◆ TO BE DONE ◆
Take the text section and repeat only what runs from "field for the" through "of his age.".

◆ TEXT SECTION ◆
________________________

His first initiation into the study of the law took place under the auspices of an eminent attorney named Salkeld, who had been agent for his father, and was prevailed upon to take the son into his office upon very easy terms. The coincidence of names afterwards occasioned the report that he had for his instructer serjeant Salkeld. This is an error; but if we are to judge of a system of education by the fruits it produces, we may safely assert that it would have been impossible for him to have been more advantageously situated for acquiring a knowledge of his profession than in the office of Mr. Salkeld the attorney, since we know that in that very office, and nearly about the same time, were Jocelyn, afterwards lord chancellor of Ireland; Parker, who became chief baron of the exchequer; and Strange, who died master of the rolls. Among such fellow-students as these, it was likely that there would be severe and arduous competition and it is no trifling testimony in favor of the zeal, the assiduity, and the talent of Yorke, that he recommended himself to the favor and esteem of a man who must have been in the habit of witnessing a constant and unremitting display of all these qualities. So steady, however, was his perseverance in study, and so rapid his progress in the knowledge of the law, that Mr. Salkeld did not fail to distinguish him; and with a view of procuring him a wider

field for the future exercise of his abilities, he caused him to be entered of the Middle Temple as a preparatory step towards the bar. The date of his admission, in the books of the society, is 25th November, 1708; he being then in the eighteenth year of his age.

________________________

◆ SOURCE MATERIAL ◆
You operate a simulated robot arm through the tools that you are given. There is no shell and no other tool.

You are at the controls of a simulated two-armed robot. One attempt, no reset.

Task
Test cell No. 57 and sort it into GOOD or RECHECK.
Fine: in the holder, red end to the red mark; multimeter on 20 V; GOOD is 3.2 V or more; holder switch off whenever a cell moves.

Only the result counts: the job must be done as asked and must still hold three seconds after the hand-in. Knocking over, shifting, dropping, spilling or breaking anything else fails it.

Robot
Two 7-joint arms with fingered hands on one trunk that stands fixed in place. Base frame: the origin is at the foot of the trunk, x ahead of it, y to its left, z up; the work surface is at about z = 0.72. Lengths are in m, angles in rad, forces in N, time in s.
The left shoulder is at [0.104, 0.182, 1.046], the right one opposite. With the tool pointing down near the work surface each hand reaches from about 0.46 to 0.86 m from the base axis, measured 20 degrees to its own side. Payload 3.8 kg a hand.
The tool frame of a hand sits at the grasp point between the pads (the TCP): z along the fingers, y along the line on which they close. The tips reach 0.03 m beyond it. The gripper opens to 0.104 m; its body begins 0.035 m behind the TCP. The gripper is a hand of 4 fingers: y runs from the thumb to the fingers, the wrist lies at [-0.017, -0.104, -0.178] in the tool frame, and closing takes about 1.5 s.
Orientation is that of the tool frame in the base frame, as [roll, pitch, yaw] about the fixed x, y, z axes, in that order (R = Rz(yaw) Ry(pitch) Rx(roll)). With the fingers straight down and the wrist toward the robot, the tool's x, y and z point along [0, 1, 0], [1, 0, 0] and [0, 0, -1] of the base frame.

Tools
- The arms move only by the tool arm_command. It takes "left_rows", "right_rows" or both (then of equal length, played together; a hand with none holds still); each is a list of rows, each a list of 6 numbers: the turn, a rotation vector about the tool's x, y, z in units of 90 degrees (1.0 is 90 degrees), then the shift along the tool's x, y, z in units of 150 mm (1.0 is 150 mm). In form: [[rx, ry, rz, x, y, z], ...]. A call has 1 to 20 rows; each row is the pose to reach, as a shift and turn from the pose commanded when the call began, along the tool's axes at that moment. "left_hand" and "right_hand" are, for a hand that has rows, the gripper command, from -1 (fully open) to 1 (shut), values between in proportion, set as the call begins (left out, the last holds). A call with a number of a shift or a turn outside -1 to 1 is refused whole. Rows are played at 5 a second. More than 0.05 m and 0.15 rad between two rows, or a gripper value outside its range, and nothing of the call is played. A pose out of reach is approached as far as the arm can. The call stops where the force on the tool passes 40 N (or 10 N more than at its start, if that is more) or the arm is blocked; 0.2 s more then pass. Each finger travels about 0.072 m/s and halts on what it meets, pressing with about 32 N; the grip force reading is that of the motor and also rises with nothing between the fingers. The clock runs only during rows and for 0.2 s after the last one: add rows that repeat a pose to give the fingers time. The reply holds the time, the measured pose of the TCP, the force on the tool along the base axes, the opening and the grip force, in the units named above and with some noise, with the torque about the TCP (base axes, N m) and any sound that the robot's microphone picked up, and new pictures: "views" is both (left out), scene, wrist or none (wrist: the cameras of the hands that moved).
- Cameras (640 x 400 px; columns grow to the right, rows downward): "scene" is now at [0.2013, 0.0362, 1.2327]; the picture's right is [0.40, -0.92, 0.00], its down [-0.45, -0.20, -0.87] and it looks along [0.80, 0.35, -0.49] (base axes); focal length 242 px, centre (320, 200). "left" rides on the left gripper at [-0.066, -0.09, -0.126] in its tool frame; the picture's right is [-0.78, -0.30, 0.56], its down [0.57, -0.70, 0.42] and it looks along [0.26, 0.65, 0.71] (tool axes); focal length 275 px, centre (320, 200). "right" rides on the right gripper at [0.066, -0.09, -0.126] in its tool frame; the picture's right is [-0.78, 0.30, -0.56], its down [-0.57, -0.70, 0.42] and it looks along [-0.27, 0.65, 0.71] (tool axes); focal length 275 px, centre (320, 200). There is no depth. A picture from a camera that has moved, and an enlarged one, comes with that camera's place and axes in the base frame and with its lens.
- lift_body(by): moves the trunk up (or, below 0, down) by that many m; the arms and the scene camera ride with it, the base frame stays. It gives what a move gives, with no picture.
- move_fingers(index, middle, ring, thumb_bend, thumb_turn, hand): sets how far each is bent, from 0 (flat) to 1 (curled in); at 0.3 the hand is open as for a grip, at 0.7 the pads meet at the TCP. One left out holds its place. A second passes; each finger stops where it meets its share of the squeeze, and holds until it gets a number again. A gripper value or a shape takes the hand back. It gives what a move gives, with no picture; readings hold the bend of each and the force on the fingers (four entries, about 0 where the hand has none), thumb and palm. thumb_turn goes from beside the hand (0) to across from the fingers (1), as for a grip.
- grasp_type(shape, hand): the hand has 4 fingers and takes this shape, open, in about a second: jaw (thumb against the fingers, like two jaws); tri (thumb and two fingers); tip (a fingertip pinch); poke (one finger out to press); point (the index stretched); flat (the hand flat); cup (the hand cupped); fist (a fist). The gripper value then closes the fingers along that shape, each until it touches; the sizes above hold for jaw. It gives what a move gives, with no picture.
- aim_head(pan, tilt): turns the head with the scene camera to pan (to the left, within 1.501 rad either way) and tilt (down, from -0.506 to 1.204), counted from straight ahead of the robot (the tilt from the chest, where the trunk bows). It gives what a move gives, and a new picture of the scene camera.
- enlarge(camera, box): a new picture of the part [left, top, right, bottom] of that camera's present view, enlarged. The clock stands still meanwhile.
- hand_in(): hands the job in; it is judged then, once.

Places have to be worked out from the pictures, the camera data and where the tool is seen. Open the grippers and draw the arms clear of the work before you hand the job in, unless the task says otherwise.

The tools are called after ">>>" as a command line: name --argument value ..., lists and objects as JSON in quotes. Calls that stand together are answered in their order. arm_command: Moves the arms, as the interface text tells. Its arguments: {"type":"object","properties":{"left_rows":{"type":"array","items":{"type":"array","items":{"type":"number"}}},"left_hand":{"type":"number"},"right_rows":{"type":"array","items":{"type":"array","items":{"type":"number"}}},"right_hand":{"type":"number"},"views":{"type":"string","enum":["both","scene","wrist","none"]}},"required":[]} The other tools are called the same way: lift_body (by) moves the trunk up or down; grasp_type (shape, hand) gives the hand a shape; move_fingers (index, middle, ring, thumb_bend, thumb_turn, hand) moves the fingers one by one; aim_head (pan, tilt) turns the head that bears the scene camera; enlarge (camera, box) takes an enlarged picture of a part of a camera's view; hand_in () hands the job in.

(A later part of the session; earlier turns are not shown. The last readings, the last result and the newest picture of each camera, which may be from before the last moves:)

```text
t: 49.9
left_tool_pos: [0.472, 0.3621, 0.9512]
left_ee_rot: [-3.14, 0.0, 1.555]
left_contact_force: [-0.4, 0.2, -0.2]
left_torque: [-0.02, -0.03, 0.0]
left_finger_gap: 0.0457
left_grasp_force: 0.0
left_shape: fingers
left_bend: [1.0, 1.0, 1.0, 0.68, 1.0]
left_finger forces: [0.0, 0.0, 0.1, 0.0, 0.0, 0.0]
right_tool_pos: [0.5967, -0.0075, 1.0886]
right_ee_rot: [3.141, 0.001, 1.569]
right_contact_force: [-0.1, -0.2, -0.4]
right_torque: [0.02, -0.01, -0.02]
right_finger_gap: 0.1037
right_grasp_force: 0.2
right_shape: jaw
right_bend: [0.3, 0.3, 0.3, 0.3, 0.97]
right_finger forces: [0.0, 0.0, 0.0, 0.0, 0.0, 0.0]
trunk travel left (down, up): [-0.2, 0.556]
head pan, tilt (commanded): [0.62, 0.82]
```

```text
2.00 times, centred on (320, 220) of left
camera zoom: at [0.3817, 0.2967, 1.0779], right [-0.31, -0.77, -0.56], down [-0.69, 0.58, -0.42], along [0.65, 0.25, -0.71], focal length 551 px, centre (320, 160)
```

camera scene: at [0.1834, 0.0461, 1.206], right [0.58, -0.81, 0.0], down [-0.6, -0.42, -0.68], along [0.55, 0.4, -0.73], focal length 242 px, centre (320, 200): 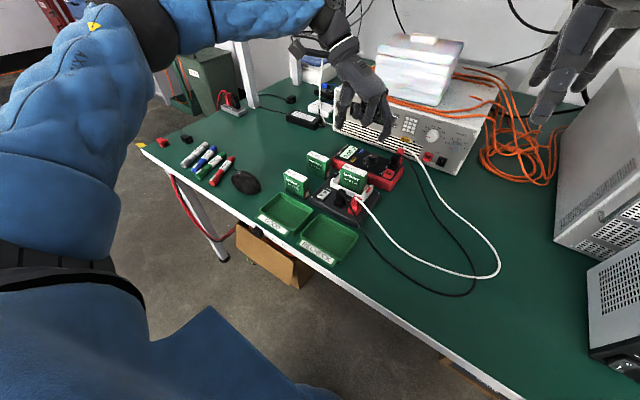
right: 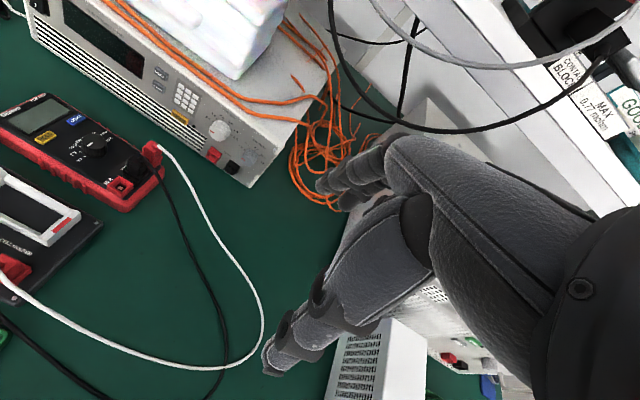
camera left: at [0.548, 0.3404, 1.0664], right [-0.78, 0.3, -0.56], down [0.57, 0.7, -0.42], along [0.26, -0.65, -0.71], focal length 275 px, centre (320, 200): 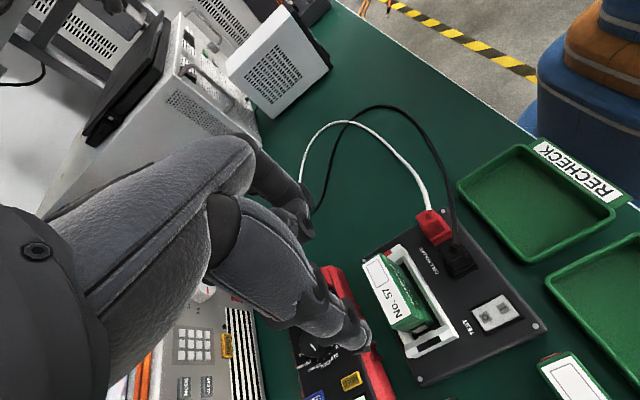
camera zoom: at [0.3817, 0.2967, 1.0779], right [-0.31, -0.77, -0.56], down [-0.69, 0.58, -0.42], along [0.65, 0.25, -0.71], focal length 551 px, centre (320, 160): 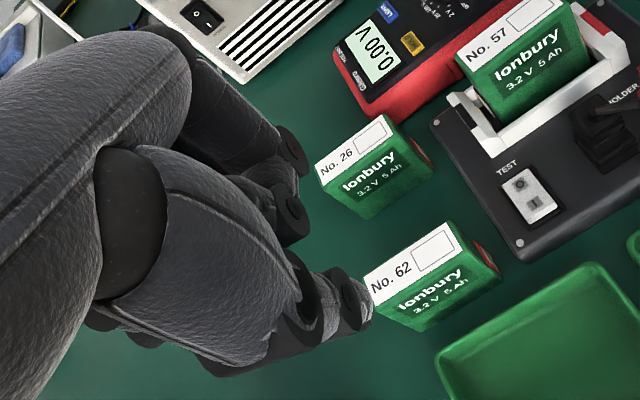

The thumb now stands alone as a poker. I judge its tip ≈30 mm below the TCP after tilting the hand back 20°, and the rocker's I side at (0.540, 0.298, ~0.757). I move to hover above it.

________________________

◆ THE SOLUTION ◆
field for the future exercise of his abilities, he caused him to be entered of the Middle Temple as a preparatory step towards the bar. The date of his admission, in the books of the society, is 25th November, 1708; he being then in the eighteenth year of his age.